The "high-rise" cymbal stand is a most professional and solid stand, a real bargain at £10.00. Each "Rock-Kit" comes complete with two of these monsters with extra wide spread legs for stability and a strong, unique filter which adjusts from vertical to horizontal on a knurled drum. However, the tilter would greatly benefit from a much larger wing-nut with a large washer underneath it to enable the cymbal to be damped more efficiently when necessary. As a matter of fact, all of the wing-nuts on the kit could be twice the size. It's strange that they fit such silly little nuts, especially since all the other adjustment screws are so sensibly hefty.
No stool is included with the "Rock-Kit" but I understand the Company manufacture an excellent heavy-duty model at their usual reasonable price.
The appearance of the set is very good and, in my opinion, is only marred by the damper control which is very tinny, and the rectangular, plastic name-plate which is really cheap looking. Pearl would do well to change this to match their material designation-plate, which is a whole lot more professional looking.
A pair of sticks, a pair of brushes and several spare bits and pieces completes the kit. They also supply two keys which are, unfortunately, very painful to use because of the raised Pearl logo stamped onto them. My fingers really smarted when I tightened the locking screws on the tom-tom holder. However, the key does have a hole in it so you could wear it round your neck if you really didn't want to lose it. The sticks, whilst they were very lightweight, had a really good feel to them.

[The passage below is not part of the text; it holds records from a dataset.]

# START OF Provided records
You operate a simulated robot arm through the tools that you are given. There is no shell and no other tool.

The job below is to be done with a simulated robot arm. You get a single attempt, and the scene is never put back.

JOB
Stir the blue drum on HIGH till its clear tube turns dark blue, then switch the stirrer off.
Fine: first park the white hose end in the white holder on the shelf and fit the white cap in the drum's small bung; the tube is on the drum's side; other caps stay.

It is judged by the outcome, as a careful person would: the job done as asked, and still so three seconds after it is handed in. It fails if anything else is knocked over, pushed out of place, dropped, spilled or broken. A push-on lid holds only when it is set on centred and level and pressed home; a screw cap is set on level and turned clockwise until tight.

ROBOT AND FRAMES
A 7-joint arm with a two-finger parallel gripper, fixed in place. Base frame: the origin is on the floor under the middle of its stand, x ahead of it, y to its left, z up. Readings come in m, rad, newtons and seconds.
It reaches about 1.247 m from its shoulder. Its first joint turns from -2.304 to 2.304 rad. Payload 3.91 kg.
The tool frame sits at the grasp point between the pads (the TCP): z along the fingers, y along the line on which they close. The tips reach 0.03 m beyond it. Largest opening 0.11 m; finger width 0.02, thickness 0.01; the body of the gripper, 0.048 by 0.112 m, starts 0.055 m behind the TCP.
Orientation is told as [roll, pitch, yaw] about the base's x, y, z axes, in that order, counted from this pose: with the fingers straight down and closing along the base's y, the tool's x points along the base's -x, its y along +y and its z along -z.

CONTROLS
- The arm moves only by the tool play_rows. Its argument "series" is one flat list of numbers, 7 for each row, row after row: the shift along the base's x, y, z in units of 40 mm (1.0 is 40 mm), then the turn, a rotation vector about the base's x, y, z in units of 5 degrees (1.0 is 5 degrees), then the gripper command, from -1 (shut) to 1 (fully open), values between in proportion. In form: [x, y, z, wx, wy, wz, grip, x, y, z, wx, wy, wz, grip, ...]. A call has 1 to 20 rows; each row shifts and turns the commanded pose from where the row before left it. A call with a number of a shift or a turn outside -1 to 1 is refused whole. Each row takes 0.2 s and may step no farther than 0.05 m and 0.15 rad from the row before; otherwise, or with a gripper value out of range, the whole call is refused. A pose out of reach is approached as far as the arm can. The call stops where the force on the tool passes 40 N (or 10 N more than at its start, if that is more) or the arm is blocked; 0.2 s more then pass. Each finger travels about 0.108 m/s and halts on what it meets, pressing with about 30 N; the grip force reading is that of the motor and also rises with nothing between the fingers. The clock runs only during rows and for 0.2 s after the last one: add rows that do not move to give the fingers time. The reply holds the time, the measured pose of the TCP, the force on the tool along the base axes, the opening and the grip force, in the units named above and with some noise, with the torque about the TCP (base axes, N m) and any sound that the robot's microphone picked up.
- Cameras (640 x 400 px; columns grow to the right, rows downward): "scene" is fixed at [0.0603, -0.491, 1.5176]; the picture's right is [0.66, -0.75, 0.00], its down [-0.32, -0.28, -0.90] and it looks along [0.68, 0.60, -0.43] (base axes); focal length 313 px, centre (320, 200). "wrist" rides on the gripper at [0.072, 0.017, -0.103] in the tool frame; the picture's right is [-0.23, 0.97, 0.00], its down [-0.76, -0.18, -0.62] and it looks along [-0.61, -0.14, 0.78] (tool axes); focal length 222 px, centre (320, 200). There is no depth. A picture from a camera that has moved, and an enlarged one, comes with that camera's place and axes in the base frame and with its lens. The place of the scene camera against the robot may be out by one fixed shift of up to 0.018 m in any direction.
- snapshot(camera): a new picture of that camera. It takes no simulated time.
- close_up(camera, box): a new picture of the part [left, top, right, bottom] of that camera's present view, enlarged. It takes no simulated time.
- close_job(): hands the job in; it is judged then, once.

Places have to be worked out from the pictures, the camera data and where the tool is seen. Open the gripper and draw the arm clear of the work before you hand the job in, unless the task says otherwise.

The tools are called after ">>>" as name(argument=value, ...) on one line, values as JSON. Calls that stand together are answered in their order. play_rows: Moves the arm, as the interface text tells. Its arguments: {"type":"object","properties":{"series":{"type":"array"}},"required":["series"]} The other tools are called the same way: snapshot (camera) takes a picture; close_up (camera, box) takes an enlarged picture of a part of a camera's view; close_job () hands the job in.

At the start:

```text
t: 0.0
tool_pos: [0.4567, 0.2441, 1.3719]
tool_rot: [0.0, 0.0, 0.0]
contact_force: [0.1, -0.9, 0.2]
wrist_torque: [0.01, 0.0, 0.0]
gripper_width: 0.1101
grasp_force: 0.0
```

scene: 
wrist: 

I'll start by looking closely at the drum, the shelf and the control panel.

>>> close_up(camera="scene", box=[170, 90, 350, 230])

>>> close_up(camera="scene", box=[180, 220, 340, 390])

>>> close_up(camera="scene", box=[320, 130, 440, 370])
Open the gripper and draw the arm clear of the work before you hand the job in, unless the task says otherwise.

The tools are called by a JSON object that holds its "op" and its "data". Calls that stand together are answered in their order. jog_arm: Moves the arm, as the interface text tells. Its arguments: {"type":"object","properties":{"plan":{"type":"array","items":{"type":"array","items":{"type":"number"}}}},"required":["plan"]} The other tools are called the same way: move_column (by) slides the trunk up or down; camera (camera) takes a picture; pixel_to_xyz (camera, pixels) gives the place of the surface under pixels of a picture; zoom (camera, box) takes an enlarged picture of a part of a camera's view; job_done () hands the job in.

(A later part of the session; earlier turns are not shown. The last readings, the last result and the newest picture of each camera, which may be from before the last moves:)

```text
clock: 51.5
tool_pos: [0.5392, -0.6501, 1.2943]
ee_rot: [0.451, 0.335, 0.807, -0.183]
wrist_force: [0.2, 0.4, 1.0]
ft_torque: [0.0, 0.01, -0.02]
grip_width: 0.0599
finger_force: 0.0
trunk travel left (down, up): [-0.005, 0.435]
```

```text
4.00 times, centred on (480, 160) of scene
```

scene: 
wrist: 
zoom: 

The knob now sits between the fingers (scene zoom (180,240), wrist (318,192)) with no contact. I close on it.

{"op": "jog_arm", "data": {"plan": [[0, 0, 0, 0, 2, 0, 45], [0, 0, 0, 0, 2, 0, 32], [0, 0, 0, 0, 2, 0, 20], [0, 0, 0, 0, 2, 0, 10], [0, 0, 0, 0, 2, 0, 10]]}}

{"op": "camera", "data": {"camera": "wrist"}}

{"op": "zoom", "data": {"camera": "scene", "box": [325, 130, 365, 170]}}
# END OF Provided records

To sum up, the "Pearl Rock-Kit" is a very impressive drum-set indeed. I felt comfortable as soon as I sat down and everything was accessible to me without undue effort. The sound of the drums was very good and could only be bettered, for my money, by fitting Remo's C.S. Heads instead of their perfectly acceptable Ambassador Heads. The price, too, turned out to be something of a revelation. The five drum Pearl set, as described, with its modern large sizes, sells for £360.00 at its dearest. Whereas the Chicago-built competition, with only four drums in the smaller sizes sells for about a hundred pounds more.